[Sessions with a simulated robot]
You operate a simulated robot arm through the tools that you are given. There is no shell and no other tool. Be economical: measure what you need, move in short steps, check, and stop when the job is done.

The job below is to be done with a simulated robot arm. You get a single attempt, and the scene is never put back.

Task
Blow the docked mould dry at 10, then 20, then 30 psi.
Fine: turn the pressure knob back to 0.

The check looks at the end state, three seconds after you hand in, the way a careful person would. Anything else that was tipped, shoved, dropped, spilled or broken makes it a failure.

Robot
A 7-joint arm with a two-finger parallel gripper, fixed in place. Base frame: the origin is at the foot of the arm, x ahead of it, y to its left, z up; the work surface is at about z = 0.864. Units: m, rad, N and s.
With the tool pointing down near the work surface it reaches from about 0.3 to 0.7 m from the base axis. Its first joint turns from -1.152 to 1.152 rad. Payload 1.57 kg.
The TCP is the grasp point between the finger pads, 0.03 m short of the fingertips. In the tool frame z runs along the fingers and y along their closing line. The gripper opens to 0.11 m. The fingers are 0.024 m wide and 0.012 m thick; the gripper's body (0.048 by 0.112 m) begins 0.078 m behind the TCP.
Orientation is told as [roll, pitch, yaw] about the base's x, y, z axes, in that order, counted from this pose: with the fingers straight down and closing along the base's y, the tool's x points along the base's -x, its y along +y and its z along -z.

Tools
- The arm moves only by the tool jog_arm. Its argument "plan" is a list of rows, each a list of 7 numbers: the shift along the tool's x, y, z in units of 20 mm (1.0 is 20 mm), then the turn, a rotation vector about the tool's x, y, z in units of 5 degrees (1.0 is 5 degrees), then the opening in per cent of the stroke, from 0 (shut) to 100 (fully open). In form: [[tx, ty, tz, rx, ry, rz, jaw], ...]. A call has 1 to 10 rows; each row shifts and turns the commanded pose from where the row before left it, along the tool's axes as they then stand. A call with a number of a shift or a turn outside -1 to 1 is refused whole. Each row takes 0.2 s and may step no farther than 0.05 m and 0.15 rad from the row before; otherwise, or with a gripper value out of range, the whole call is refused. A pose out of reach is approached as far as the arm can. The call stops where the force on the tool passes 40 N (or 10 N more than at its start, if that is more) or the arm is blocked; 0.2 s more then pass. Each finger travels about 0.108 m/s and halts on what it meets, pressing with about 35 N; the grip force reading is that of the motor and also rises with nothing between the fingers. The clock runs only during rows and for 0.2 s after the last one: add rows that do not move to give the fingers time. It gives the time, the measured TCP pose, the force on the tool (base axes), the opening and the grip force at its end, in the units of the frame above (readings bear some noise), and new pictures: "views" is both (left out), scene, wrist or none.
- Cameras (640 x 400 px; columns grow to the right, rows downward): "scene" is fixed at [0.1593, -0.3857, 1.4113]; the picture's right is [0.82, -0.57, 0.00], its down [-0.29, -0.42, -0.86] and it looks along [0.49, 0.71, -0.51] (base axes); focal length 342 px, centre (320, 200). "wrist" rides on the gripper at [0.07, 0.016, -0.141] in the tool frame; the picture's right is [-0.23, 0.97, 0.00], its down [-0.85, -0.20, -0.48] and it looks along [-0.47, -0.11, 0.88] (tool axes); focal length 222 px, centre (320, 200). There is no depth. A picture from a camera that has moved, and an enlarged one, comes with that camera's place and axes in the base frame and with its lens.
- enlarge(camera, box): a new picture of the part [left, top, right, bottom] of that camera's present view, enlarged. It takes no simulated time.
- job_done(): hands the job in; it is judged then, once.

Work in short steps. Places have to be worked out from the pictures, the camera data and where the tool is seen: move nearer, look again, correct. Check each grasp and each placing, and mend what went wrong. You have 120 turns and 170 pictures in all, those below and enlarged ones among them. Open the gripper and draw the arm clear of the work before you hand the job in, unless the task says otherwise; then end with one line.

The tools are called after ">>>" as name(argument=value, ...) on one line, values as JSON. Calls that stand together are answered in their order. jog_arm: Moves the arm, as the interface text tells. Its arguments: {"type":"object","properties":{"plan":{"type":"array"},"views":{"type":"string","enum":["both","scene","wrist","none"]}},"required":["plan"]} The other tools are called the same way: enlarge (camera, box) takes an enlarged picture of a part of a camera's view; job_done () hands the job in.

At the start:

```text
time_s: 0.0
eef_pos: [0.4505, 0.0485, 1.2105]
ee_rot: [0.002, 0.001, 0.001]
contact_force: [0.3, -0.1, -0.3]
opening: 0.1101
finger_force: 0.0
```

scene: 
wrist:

==

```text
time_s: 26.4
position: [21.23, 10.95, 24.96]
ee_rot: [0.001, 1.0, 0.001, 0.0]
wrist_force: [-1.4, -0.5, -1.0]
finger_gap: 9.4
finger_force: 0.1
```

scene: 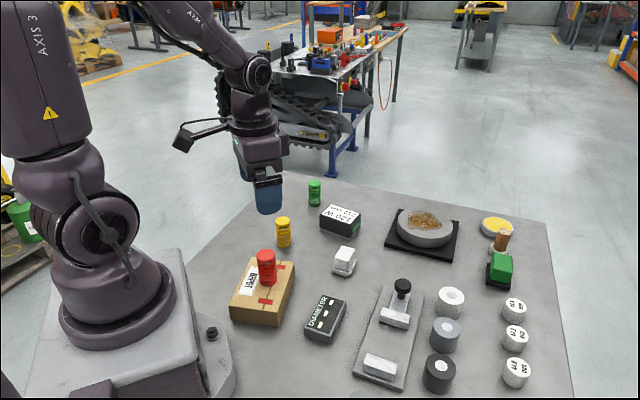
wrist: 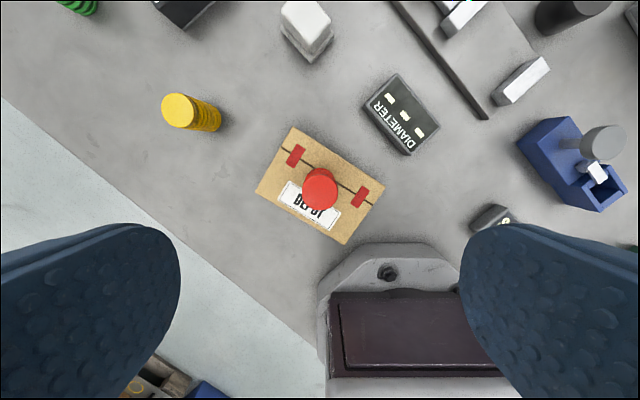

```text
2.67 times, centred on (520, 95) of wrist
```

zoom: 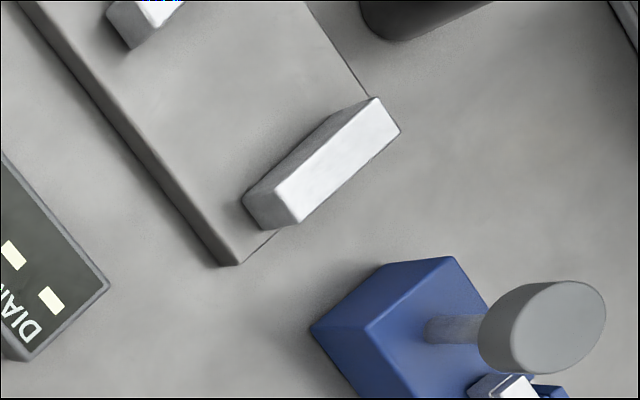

---

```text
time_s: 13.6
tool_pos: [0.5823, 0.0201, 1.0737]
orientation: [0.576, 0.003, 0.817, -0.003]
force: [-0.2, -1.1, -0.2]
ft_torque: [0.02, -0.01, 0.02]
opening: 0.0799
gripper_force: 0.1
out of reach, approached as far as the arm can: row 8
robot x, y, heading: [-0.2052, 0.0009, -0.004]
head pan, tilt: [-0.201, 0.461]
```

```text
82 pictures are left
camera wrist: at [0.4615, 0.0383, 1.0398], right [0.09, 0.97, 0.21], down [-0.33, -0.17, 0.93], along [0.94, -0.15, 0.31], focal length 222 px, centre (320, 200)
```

TEXT SEGMENT
It has been more than 40 years since renowned French writer/director Claude Lelouch won the Golden Palm at the Cannes Film Festival and multiple Oscars for A Man and a Woman in 1966. But praise in the French press has eluded Lelouch, even after releasing 40 films since.
So, to test the bias of the press, and see if a good film by an unknown director would be received differently, Lelouch released Roman de Gare last year under an assumed name … Hervé Picard. The result was another trip to Cannes and the critical acclaim he had been waiting for.
A clever mystery thriller that takes many twists and turns down the paths of mystery, comedy, and romance, Roman de Gare was a box office success in France — one that made its female lead, newcomer Audrey Dana (making her film debut), into a domestic star.
The movie opens with the ending, as successful, yet desperate, novelist Judith Ralitzer (Fanny Ardant) is interrogated by police about the disappearance of her ghost writer.
In a flashback, we see Dana’s character, a single mother named Hughette, abandoned by her fiancé at a gas station while making their way to meet her parents in the country. She is forced to take a ride from a peculiar stranger, played by celebrated French actor Dominique Pinon (Amélie, Delicatessen), and then asks him to assume the role of her fiancé, so as not to disappoint her mother.
Ralitzer has ties to both Hughette (a fan) and the stranger, who may be her ghostwriter, creating a question about who has been killed and why. The identity confusion is furthered when we learn that the stranger could be an escaped pedophile on the loose, or the husband of a woman searching for a missing school teacher, and that Ralitzer may not actually use a ghost writer. Oh, and Hughette may be a prostitute and/or she may be falling in love with the stranger.
So, the question becomes who is who, who is real and who is in danger?

WORK TO DO
Provide the full wording of the text segment, which begins "It has been".

COMPLETED EXERCISE
It has been more than 40 years since renowned French writer/director Claude Lelouch won the Golden Palm at the Cannes Film Festival and multiple Oscars for A Man and a Woman in 1966. But praise in the French press has eluded Lelouch, even after releasing 40 films since.
So, to test the bias of the press, and see if a good film by an unknown director would be received differently, Lelouch released Roman de Gare last year under an assumed name … Hervé Picard. The result was another trip to Cannes and the critical acclaim he had been waiting for.
A clever mystery thriller that takes many twists and turns down the paths of mystery, comedy, and romance, Roman de Gare was a box office success in France — one that made its female lead, newcomer Audrey Dana (making her film debut), into a domestic star.
The movie opens with the ending, as successful, yet desperate, novelist Judith Ralitzer (Fanny Ardant) is interrogated by police about the disappearance of her ghost writer.
In a flashback, we see Dana’s character, a single mother named Hughette, abandoned by her fiancé at a gas station while making their way to meet her parents in the country. She is forced to take a ride from a peculiar stranger, played by celebrated French actor Dominique Pinon (Amélie, Delicatessen), and then asks him to assume the role of her fiancé, so as not to disappoint her mother.
Ralitzer has ties to both Hughette (a fan) and the stranger, who may be her ghostwriter, creating a question about who has been killed and why. The identity confusion is furthered when we learn that the stranger could be an escaped pedophile on the loose, or the husband of a woman searching for a missing school teacher, and that Ralitzer may not actually use a ghost writer. Oh, and Hughette may be a prostitute and/or she may be falling in love with the stranger.
So, the question becomes who is who, who is real and who is in danger?